フェニックスの空室率は、現在通常の半分の約6%と、とても低い状態になっていて、どんなに高い料金でも、空室はあっという間に埋まってしまいます。ある知人の話では、月$1500(約20万円)で借りていたアパートの家賃が、更新後に$1700(約25万円)になると連絡が来たので、更新しない旨を家主に連絡を入れた直後、家主はさらに値上げした$2200(約33万円)で入居者を募集したそうです。

知人は前の家賃と同じ、$1500くらいの転居先を探しましたが、$2000(約30万円)の所しか見つからず、家主にやはり更新手続きをして欲しいと連絡しました。しかし時すでに遅く、募集15分後には$2200の家賃で、新しい貸主の入居が決まっていたそうです。そのため友人は止むを得ず、家賃$2000の所に引っ越しました。

なんでも交渉可能なアメリカ。まずは家主と家賃交渉を

それでは、アメリカで、この家賃の値上げ通達が来たらどうしたらいいのでしょうか。

払いきれない家賃の値上げを受け入れても、支払いが一度でも滞れば、立ち退き要求をされ、次に住むところがすぐ見つからなければ、ホームレスになる危険があります。そこで一番の得策は、新しい部屋を探す前に、まず大家さんと家賃の交渉をしてみることです。

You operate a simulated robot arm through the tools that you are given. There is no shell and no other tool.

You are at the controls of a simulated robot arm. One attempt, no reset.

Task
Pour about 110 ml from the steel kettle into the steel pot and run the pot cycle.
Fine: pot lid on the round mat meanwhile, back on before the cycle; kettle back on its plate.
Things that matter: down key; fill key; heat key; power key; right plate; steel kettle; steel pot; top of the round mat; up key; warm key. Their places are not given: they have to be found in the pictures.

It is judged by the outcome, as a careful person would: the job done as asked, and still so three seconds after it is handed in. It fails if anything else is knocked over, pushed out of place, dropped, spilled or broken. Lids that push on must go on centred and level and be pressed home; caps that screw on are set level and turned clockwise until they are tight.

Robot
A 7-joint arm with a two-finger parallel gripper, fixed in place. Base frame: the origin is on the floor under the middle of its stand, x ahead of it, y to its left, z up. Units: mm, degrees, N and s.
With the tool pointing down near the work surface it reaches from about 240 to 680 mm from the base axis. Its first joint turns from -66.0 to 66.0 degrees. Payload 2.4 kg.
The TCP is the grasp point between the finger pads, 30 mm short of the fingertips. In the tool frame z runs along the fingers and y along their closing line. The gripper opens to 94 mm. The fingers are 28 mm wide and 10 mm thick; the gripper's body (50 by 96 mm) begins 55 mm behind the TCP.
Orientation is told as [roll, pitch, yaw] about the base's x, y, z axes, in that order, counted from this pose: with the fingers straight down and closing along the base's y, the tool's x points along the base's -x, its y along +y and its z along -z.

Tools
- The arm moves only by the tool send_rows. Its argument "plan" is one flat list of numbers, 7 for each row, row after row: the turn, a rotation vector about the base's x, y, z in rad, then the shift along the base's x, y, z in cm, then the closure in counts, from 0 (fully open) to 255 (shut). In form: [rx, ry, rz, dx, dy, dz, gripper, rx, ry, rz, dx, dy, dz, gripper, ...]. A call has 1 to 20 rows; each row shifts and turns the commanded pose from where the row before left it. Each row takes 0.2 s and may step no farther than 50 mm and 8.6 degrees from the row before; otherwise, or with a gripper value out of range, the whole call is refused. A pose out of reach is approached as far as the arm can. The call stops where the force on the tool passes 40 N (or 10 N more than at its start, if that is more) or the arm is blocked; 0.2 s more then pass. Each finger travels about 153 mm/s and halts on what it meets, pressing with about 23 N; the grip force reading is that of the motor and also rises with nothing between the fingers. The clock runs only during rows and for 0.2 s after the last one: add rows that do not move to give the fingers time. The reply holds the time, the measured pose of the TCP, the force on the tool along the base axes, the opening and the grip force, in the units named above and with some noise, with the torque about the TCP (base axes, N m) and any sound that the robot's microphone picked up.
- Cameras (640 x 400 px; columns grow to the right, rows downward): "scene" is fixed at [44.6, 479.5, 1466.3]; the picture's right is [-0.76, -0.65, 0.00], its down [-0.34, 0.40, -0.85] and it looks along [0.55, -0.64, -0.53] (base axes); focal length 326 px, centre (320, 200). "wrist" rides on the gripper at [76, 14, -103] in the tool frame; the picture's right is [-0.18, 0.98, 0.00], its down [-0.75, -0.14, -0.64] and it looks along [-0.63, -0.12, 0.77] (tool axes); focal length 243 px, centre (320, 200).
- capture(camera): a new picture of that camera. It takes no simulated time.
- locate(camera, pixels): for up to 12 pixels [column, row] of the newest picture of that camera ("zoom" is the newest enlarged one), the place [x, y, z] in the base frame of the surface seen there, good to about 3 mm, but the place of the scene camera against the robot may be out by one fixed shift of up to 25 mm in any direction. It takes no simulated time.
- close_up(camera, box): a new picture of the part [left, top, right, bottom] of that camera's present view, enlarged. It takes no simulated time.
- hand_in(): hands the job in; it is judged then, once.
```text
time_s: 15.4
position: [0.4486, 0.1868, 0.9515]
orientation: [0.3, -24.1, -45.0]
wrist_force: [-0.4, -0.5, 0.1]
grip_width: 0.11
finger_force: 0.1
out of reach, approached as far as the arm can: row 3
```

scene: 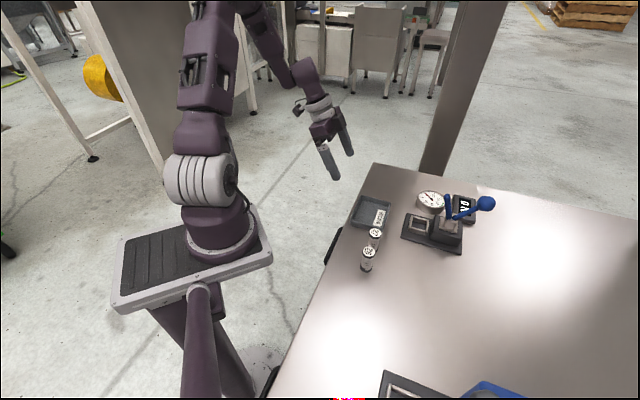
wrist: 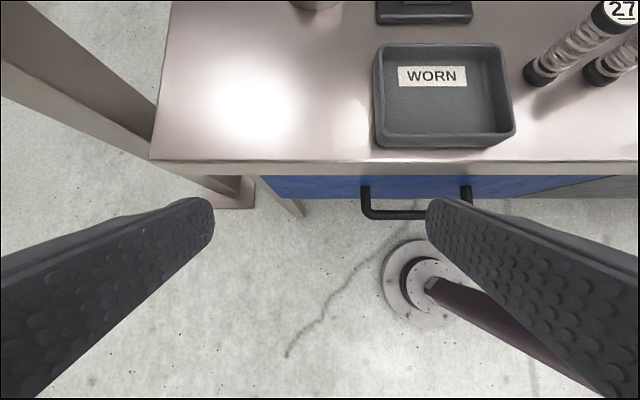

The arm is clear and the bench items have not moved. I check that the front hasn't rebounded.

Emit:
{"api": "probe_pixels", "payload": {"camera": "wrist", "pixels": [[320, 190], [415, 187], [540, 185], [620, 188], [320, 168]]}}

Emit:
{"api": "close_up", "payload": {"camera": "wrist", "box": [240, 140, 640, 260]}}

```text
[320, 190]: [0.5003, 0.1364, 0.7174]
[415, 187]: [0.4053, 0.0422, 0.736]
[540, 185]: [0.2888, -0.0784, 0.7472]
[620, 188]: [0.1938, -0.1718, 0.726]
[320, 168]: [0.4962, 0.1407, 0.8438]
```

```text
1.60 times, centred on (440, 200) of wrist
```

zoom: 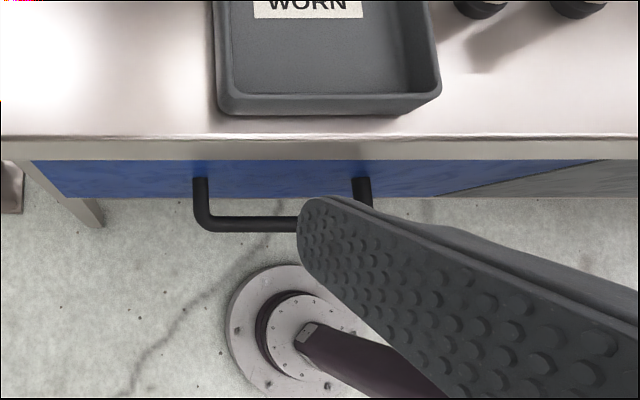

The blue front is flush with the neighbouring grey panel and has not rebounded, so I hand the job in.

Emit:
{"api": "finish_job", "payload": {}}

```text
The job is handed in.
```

多くのアメリカ人は、家の中で靴を脱ぐ習慣がありません。またアパート暮らしでも、家の中でペットを複数匹飼う人が多いので、床はすごく汚れます。そのためほとんど毎回、新しい入居者が入る際に、家主がカーペットや壁紙を新しくしてくれるのが普通です。

借り手の中にはモラトリウムを濫用し、パンデミック救済の補助金を貰っていても、家賃を滞納してテレビや新車を購入したり、失業中で悲嘆にくれている人やウイルスに怯えて家から出られなくなった人が精神的に病んで、掃除をしない部屋でペットの糞尿で床を腐らせてしまったり、部屋の壁やドアを修復不可能なくらい、家を傷つけてしまう場合もあります。

オーナー側も立ち退きモラトリアムで収入源を絶たれ、住宅ローンや税金、保険料の支払いに苦慮しています。オーナーの中には、家賃収入で老後の生活資金を賄っている人達も多く、支払いのために、せっかくの持ち家を手放すハメになった人もいました。

そのため家を貸す側からしても、多少収入が減ったとしても、毎月家賃を払ってくれて、きれいに住んでくれる人の家賃交渉に応じる方が断然いいのです。

まとめ

2022年、アメリカ。

コロナ救済のため、政府が家主に立退命令を出すことを一時的に禁止した、立ち退きモラトリアムは、ロックダウン中のアメリカで数百万世帯もの家族に安全な住居を無料で提供しました。

しかし救済のための助成金が、今となっては貸す側と借りる側、両方の人々の生活を圧迫する結果となってしまったようです。

参考資料サイト

立ち退きラボ

本記事は、2022年9月21日時点調査または公開された情報です。
記事内容の実施は、ご自身の責任のもと、安全性・有用性を考慮の上、ご利用ください。